- **Required actions**:
1. Set down the supplied text as it stands from "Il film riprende" to "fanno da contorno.", and nothing more.
2. Give the continuation of the supplied text.

- **Supplied text**:
Che il figlio di Dino Risi celebri IL SORPASSO girandone una sorta di versione esotica è notazione curiosa e l'accostamento Gassman/Abatantuono è meno offensiva di quanto si possa pensare. L’ex terrunciello ha ormai raggiunto la statura di attore completo e qui dà prova di una forza espressiva di un'intensità raramente raggiunta in altre fasi della carriera: il ruolo del faccendiere installatosi in Kenya a far fortuna calpestando ogni regola morale gli calza a pennello e pur salendo sopra le righe Diego domina il film in lungo e in largo. A subirne la verve trascinante c'è Corso Salani, che Marco Risi riconferma dopo l'eccellente prova ne...Leggi tuttoIL MURO DI GOMMA ma che qui tende a eccedere in rigidità e spocchia riproponendo quello stesso personaggio in un contesto non altrettanto adatto. E’ meno arrendevole di quanto non fosse Trintignant nel SORPASSO, ma troppo petulante e antipatico. Accompagnato in Kenya da un’Anna Falchi splendida e ancora tutta... "naturale", cerca di capire di cosa si occupasse il padre appena deceduto e si ritrova tra i piedi Fulvio Colombo (Abatantuono), una sorta di boss del luogo con le mani ovunque. La storia in pratica non esiste e il film si struttura accostando le diverse situazioni focalizzandosi sul giovane (Salani) alla scoperta di un mondo (l'Africa) sconosciuto. C'è il Kenya da cartolina, ovviamente, un ritmo lento puntellato dagli exploit di Abatantuono, molta banalità ma anche una cura formale non indifferente e una bella resa della comunità italiana nel continente nero. L'atmosfera che si respira è quella giusta, i paesaggi suggestivi. Magari ci potevano essere risparmiati i lunghi break musicali con Elton John o Mina, didascalici oltremodo...
Un'altra interessante caratterizzazione di Abatantuono, che disegna un personaggio che mescola attrazione e negatività da faccendiere, non privo di un fascino da avventuriero. Di fronte a lui Salani quasi sparisce. Piacevole la presenza di Barra. Resta impresso il ruolo di Corazzari, antagonista di Abatantuono. Pellicola discreta, non indimenticabile, ma abbastanza godibile. Molto carina la Falchi.
Il film riprende i canoni narrativi della commedia all'italiana, aggiornandoli al gusto moderno e trapiantondoli nella little Italy di Malindi, località esotica in cui si muove un sottobosco di soggetti spesso loschi e dove domina, perfettamente a suo agio, il personaggio ben intepretato (sebbene gigioneggi un po' troppo) da Diego Abatantuono. In realtà la prova dell'attore milanese è uno dei motivi principali per cui vale la pena vedere il film, con gli altri attori (tranne forse Sperandeo) che fanno da contorno.

- **Stored data**:
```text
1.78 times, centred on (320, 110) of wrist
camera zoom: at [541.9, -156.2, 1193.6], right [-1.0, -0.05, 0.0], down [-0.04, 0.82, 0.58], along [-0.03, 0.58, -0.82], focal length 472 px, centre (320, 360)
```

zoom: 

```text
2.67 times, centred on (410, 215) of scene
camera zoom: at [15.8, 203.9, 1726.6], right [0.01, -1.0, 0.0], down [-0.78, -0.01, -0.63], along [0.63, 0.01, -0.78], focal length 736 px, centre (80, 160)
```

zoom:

---

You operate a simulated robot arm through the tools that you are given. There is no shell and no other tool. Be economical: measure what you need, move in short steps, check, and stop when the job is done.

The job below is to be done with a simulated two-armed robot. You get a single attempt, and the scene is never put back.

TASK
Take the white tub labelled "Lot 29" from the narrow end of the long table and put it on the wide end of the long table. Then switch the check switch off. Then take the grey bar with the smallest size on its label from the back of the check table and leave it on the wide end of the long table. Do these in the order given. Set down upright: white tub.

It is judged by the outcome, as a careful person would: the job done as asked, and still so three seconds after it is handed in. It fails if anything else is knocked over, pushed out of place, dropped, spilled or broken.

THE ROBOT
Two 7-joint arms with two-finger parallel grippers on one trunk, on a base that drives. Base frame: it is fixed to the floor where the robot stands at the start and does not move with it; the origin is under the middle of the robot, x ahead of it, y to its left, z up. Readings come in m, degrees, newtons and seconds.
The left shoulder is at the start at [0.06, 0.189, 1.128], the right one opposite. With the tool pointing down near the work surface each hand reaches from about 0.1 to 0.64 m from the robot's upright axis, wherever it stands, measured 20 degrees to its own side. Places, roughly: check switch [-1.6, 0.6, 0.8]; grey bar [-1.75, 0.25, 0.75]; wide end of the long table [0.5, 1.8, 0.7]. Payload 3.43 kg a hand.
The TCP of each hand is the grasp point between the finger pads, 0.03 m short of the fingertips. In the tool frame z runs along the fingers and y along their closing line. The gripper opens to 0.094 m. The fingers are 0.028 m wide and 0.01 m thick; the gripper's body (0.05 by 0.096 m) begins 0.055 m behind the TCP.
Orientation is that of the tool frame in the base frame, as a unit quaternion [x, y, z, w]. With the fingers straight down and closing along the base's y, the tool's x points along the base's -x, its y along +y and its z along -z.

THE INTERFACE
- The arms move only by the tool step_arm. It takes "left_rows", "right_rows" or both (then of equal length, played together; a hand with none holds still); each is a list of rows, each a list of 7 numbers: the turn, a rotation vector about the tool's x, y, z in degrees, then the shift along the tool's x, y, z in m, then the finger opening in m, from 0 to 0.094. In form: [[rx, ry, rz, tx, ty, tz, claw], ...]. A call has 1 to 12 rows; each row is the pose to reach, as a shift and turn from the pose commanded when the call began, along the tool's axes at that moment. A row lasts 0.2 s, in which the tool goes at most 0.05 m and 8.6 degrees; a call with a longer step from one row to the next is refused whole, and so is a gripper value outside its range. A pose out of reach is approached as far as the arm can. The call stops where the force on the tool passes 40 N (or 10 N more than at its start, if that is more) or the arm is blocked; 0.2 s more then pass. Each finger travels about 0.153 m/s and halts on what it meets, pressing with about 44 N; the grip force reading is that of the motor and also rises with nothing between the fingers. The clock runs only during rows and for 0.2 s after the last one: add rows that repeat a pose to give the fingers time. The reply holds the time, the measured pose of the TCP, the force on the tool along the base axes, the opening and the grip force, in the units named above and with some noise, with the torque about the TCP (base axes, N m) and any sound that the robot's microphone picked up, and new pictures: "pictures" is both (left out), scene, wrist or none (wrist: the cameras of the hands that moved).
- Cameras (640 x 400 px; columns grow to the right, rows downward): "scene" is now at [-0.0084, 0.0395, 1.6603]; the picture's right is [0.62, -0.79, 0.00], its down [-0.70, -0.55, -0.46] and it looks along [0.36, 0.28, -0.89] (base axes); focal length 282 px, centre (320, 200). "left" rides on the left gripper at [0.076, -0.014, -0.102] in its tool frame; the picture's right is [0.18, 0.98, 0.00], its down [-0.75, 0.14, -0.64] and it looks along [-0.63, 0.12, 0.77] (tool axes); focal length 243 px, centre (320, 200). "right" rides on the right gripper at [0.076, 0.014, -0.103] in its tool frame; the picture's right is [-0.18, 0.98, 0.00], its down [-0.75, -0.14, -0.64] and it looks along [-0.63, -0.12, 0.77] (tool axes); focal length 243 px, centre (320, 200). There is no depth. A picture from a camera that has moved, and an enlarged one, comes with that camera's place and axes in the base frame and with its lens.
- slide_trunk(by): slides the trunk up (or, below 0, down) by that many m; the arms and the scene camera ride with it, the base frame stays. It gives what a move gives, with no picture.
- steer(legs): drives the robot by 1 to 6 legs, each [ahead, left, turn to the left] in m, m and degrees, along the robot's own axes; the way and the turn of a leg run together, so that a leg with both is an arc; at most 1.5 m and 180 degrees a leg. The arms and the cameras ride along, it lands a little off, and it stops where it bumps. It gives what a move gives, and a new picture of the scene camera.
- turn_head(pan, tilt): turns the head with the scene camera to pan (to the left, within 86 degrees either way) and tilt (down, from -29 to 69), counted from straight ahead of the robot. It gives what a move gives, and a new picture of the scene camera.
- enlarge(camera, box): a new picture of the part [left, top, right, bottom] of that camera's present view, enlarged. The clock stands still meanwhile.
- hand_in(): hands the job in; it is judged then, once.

- **Outputs**:
1.
Il film riprende i canoni narrativi della commedia all'italiana, aggiornandoli al gusto moderno e trapiantondoli nella little Italy di Malindi, località esotica in cui si muove un sottobosco di soggetti spesso loschi e dove domina, perfettamente a suo agio, il personaggio ben intepretato (sebbene gigioneggi un po' troppo) da Diego Abatantuono. In realtà la prova dell'attore milanese è uno dei motivi principali per cui vale la pena vedere il film, con gli altri attori (tranne forse Sperandeo) che fanno da contorno.

2.
Originale incipit con Alessandro Benini (un Corso Salani misurato e adatto) che apprede della morte del padre mentre sta illustrando, in una riunione abbastanza affollata e che ascolta in viva voce, un nuovo tipo di telefono. Trasferitosi in Kenia, dove viveva il padre, per tutte le pratiche del caso, incontra Fulvio Colombo un boss locale, trafficone e invadente, interpretato da Diego Abatantuono. Abatantuono eccelle in antipatia, giustificata dal personaggio, ma forzata all'ecceso da una recitazione fastidiosa e perennemente sopra le righe.
MEMORABILE: Alla Missione italiana a Malindi arrivano aiuti umanitari consistenti in indumenti invernali, moon boot, sciarpe, ecc. per i bambini locali.
Fiacca commedia che si avvale di un Abatantuono istrionico, di una Falchi che, alla prima apparizione cinematografica, ci mostra le sue “doti recitative” ante visita a Silicon Valley (per me stava meglio come mamma l’aveva fatta), un insolito Sperandeo nelle vesti di un prete assai sui generis e affascinanti immagini africane. Poi basta, ché la trama non coinvolge e il risultato è piuttosto noioso.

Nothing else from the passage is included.